═══ Material provided ═══

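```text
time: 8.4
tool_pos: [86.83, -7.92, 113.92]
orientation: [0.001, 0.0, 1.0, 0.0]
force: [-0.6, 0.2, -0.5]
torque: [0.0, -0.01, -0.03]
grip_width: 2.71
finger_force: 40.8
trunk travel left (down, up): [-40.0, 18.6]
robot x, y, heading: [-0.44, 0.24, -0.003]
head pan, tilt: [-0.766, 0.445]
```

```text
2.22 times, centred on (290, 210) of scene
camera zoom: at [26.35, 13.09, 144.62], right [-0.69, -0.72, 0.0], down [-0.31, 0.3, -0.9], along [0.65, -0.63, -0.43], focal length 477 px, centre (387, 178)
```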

═══
═══ Material provided ═══

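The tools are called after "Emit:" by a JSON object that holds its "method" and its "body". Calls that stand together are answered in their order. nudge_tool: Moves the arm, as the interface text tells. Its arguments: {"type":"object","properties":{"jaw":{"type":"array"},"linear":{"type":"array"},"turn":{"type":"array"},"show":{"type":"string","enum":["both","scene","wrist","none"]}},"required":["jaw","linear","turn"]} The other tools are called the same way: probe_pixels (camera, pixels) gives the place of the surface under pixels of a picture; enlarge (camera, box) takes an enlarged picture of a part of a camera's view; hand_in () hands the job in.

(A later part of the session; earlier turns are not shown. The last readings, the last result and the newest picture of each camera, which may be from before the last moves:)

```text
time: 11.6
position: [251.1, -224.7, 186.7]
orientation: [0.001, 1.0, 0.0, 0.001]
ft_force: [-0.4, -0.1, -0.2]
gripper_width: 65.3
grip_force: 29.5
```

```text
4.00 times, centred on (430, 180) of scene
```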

═══

**Exercise objective**
Find out how many lines in the listing contain the string "centred". Give the number alone.

**Exercise output**
2